Firstly…
For the past few months I have been working on a British Academy funded online book to introduce humanities students to statistics. The website is under development and is not public at present. If any readers are interested in providing feedback, please get in touch (j.canning[at]soton.ac.uk) and I can give you an access password in the next few weeks.
Why is this website/ book/ resource is needed?
There are thousands of introductory statistics texts on the market, and I’ve only looked at a small number of them. In my view a majority of them go too far too fast. For some disciplines this may be appropriate, but introducing the normal distribution in Chapter 1 is frightening to students who have not studied mathematics since the age of 16, and many humanities students are in this situation. Just to give an example I have the Second edition of Statistics in Geography by David Ebdon on my desk.* I bought it when I was a geography undergraduate in the mid-1990s, by which time the text was almost 20 years old. I actually think it’s a good book on many levels and I frequently refer to it, but the first chapter introduces data types, probability theory, the normal distribution, hypothesis and significance. As a geographer without an A-level in Maths I found all this a bit much. In the sense of getting good marks I did well in statistics at as an undergraduate, but I can’t claim I really understood what I was doing. For non-mathematicians, especially those in the humanities and social sciences, statistics is very much a ‘hurdle’ to be overcome. Surface learning is the order of the day. With this book I take slower approach whilst hoping to make statistics seem interesting and relevant, but using humanities type examples.
The Internet
We have become so used to the idea that “everything” is available on the World Wide Web that we take it for granted that anything we want to know is out there online somewhere. Searching for anything to do with statistics leads to seemingly random pages put up to support undergraduate-level statistics courses. Some of these are very useful of course, but on the whole these relate back to a face-to-face course of which we have no knowledge. Some of these websites are among the oldest pages on the World Wide Web. In many cases this is not a problem, but there is no shortage of webpages with references to pre-‘Windows’ versions of Minitab . Wikipedia is useful for many things but statistics really isn’t one of them, as discussion of the statistical tests is highly theory bound. On the plus side there are any good videos elsewhere. As I’ve mentioned before Daniel Judge’s youtube videos are particularly excellent.
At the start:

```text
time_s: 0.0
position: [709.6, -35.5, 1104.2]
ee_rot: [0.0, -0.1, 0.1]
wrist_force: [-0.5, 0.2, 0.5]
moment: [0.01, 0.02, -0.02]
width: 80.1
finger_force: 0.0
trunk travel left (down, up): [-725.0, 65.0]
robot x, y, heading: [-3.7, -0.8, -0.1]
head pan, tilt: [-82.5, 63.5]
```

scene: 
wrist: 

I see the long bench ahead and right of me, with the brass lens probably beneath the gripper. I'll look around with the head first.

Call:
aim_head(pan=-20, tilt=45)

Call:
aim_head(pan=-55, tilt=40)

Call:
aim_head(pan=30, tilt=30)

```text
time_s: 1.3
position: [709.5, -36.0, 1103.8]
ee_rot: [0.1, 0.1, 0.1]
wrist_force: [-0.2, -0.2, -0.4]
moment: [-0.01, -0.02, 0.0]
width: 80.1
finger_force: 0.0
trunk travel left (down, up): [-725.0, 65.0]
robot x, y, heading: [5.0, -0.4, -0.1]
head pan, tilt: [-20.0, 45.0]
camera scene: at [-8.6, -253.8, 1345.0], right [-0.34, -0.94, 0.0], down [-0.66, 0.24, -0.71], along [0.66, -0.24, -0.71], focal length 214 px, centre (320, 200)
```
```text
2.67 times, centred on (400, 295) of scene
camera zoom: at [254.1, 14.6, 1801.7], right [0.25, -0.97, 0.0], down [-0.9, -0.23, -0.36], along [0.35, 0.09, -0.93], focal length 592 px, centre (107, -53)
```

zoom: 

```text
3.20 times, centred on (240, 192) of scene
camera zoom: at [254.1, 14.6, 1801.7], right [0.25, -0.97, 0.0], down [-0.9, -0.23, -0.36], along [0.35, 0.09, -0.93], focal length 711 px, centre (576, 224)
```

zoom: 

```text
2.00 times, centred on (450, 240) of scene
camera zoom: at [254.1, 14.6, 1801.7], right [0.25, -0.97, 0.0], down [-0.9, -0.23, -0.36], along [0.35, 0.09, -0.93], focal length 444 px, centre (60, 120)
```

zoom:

Two annoyances (or surprises)
- Surprisingly, although the World Wide Web has been with us for nearly 20 years, displaying mathematical notation online is still a problematic area. I have managed to resolve it to my satisfaction and made this the subject of my last post.
- A second surprise (annoyance) lies in in my attempt to find critical values tables in a useful online format. Every statistics book contains them and they are available online in various formats—I’ve seen some in tables on webpages, scans of tables from books, pdf etc. etc. I have yet to find the tables I need in one place. It strikes me as surprising that Neave’s Statistics Tables: For Mathematicians, Engineers, Economists and the Behavioural and Management Sciences is not available as a website. Copyright warnings are printed on the amazon preview, but I’m not sure the tables themselves are under copyright. Copyright and critical values tables are not something I expected to have to think about. If anyone could point me in the right direction about this I would be very grateful.
*This 1985 second edition is still in print. Not sure what today's undergraduates would make of the 17 computer programs written in BASIC.